GOAL OF THE EXERCISE >>
All the data should be repeated exactly. Any image in it is left out.

DATA EXCERPT >>
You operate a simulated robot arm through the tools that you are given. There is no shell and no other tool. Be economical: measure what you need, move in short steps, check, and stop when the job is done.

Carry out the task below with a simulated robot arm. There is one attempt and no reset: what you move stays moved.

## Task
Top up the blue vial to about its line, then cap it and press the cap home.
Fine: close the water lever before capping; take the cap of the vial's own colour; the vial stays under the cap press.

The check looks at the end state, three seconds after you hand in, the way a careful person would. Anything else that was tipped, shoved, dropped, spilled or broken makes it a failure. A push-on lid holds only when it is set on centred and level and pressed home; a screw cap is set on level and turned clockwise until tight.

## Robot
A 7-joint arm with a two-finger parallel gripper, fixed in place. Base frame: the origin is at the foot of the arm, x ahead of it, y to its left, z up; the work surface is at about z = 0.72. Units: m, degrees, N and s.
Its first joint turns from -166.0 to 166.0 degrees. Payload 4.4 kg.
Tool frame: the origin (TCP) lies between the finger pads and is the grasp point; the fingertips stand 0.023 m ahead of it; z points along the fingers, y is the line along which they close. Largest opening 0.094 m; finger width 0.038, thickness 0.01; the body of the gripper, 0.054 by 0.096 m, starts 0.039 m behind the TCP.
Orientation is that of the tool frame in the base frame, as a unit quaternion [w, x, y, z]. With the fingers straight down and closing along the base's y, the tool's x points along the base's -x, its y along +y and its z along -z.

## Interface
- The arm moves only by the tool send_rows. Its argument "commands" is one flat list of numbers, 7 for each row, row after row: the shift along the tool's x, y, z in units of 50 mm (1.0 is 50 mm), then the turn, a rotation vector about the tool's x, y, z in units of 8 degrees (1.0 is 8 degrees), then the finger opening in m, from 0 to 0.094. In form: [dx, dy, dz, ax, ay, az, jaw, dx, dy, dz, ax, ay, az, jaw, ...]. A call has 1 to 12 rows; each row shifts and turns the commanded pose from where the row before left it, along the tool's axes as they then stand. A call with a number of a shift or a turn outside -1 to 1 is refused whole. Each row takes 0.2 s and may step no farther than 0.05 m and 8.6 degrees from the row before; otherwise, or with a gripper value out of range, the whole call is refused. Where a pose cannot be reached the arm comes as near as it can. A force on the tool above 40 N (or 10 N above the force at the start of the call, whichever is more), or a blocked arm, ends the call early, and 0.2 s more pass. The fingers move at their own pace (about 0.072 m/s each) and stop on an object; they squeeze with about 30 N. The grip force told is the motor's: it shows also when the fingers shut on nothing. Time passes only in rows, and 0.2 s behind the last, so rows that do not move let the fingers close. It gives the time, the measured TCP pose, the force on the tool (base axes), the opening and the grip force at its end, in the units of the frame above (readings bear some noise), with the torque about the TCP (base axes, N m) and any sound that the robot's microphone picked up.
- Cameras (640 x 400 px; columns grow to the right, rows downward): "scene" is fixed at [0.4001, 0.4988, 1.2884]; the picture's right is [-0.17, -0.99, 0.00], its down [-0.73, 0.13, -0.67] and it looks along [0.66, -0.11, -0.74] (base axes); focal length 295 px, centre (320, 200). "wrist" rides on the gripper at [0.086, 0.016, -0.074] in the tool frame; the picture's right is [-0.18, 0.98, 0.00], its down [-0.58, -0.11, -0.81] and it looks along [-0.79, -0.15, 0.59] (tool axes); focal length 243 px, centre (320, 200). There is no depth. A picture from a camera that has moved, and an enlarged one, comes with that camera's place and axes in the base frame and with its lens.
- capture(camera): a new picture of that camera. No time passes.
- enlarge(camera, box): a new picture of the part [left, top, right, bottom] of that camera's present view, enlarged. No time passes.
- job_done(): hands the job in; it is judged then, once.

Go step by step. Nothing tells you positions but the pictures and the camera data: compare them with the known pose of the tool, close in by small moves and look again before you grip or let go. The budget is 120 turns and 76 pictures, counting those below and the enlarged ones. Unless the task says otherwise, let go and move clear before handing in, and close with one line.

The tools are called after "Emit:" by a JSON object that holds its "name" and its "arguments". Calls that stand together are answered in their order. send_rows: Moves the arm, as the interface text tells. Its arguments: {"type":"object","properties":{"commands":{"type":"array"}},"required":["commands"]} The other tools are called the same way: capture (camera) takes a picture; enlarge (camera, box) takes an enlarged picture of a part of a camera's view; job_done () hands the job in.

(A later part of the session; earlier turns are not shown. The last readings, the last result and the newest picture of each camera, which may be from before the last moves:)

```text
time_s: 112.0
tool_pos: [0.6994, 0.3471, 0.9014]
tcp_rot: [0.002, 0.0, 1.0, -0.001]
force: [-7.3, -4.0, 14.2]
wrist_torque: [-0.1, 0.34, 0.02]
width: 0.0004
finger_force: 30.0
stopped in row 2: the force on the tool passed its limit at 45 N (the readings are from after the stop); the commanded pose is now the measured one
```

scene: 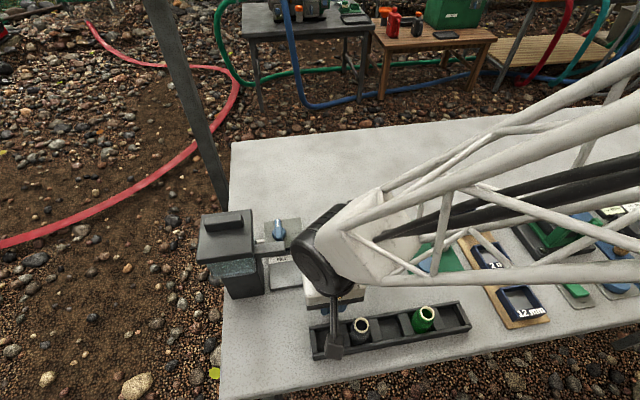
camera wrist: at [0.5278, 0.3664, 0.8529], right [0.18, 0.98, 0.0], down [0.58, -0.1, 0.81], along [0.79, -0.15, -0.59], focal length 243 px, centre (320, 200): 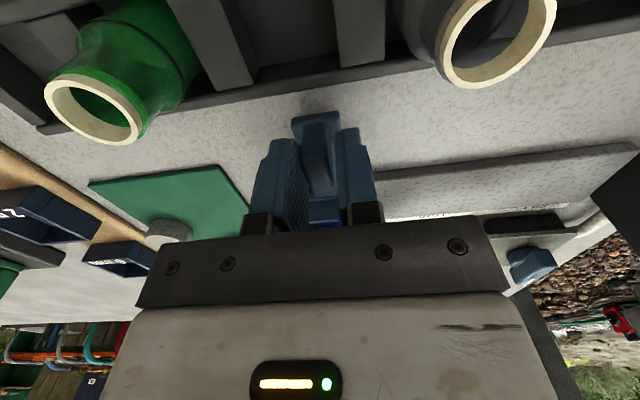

RESPONSE >>
You operate a simulated robot arm through the tools that you are given. There is no shell and no other tool. Be economical: measure what you need, move in short steps, check, and stop when the job is done.

Carry out the task below with a simulated robot arm. There is one attempt and no reset: what you move stays moved.

## Task
Top up the blue vial to about its line, then cap it and press the cap home.
Fine: close the water lever before capping; take the cap of the vial's own colour; the vial stays under the cap press.

The check looks at the end state, three seconds after you hand in, the way a careful person would. Anything else that was tipped, shoved, dropped, spilled or broken makes it a failure. A push-on lid holds only when it is set on centred and level and pressed home; a screw cap is set on level and turned clockwise until tight.

## Robot
A 7-joint arm with a two-finger parallel gripper, fixed in place. Base frame: the origin is at the foot of the arm, x ahead of it, y to its left, z up; the work surface is at about z = 0.72. Units: m, degrees, N and s.
Its first joint turns from -166.0 to 166.0 degrees. Payload 4.4 kg.
Tool frame: the origin (TCP) lies between the finger pads and is the grasp point; the fingertips stand 0.023 m ahead of it; z points along the fingers, y is the line along which they close. Largest opening 0.094 m; finger width 0.038, thickness 0.01; the body of the gripper, 0.054 by 0.096 m, starts 0.039 m behind the TCP.
Orientation is that of the tool frame in the base frame, as a unit quaternion [w, x, y, z]. With the fingers straight down and closing along the base's y, the tool's x points along the base's -x, its y along +y and its z along -z.

## Interface
- The arm moves only by the tool send_rows. Its argument "commands" is one flat list of numbers, 7 for each row, row after row: the shift along the tool's x, y, z in units of 50 mm (1.0 is 50 mm), then the turn, a rotation vector about the tool's x, y, z in units of 8 degrees (1.0 is 8 degrees), then the finger opening in m, from 0 to 0.094. In form: [dx, dy, dz, ax, ay, az, jaw, dx, dy, dz, ax, ay, az, jaw, ...]. A call has 1 to 12 rows; each row shifts and turns the commanded pose from where the row before left it, along the tool's axes as they then stand. A call with a number of a shift or a turn outside -1 to 1 is refused whole. Each row takes 0.2 s and may step no farther than 0.05 m and 8.6 degrees from the row before; otherwise, or with a gripper value out of range, the whole call is refused. Where a pose cannot be reached the arm comes as near as it can. A force on the tool above 40 N (or 10 N above the force at the start of the call, whichever is more), or a blocked arm, ends the call early, and 0.2 s more pass. The fingers move at their own pace (about 0.072 m/s each) and stop on an object; they squeeze with about 30 N. The grip force told is the motor's: it shows also when the fingers shut on nothing. Time passes only in rows, and 0.2 s behind the last, so rows that do not move let the fingers close. It gives the time, the measured TCP pose, the force on the tool (base axes), the opening and the grip force at its end, in the units of the frame above (readings bear some noise), with the torque about the TCP (base axes, N m) and any sound that the robot's microphone picked up.
- Cameras (640 x 400 px; columns grow to the right, rows downward): "scene" is fixed at [0.4001, 0.4988, 1.2884]; the picture's right is [-0.17, -0.99, 0.00], its down [-0.73, 0.13, -0.67] and it looks along [0.66, -0.11, -0.74] (base axes); focal length 295 px, centre (320, 200). "wrist" rides on the gripper at [0.086, 0.016, -0.074] in the tool frame; the picture's right is [-0.18, 0.98, 0.00], its down [-0.58, -0.11, -0.81] and it looks along [-0.79, -0.15, 0.59] (tool axes); focal length 243 px, centre (320, 200). There is no depth. A picture from a camera that has moved, and an enlarged one, comes with that camera's place and axes in the base frame and with its lens.
- capture(camera): a new picture of that camera. No time passes.
- enlarge(camera, box): a new picture of the part [left, top, right, bottom] of that camera's present view, enlarged. No time passes.
- job_done(): hands the job in; it is judged then, once.

Go step by step. Nothing tells you positions but the pictures and the camera data: compare them with the known pose of the tool, close in by small moves and look again before you grip or let go. The budget is 120 turns and 76 pictures, counting those below and the enlarged ones. Unless the task says otherwise, let go and move clear before handing in, and close with one line.

The tools are called after "Emit:" by a JSON object that holds its "name" and its "arguments". Calls that stand together are answered in their order. send_rows: Moves the arm, as the interface text tells. Its arguments: {"type":"object","properties":{"commands":{"type":"array"}},"required":["commands"]} The other tools are called the same way: capture (camera) takes a picture; enlarge (camera, box) takes an enlarged picture of a part of a camera's view; job_done () hands the job in.

(A later part of the session; earlier turns are not shown. The last readings, the last result and the newest picture of each camera, which may be from before the last moves:)

```text
time_s: 112.0
tool_pos: [0.6994, 0.3471, 0.9014]
tcp_rot: [0.002, 0.0, 1.0, -0.001]
force: [-7.3, -4.0, 14.2]
wrist_torque: [-0.1, 0.34, 0.02]
width: 0.0004
finger_force: 30.0
stopped in row 2: the force on the tool passed its limit at 45 N (the readings are from after the stop); the commanded pose is now the measured one
```

scene: 
camera wrist: at [0.5278, 0.3664, 0.8529], right [0.18, 0.98, 0.0], down [0.58, -0.1, 0.81], along [0.79, -0.15, -0.59], focal length 243 px, centre (320, 200): 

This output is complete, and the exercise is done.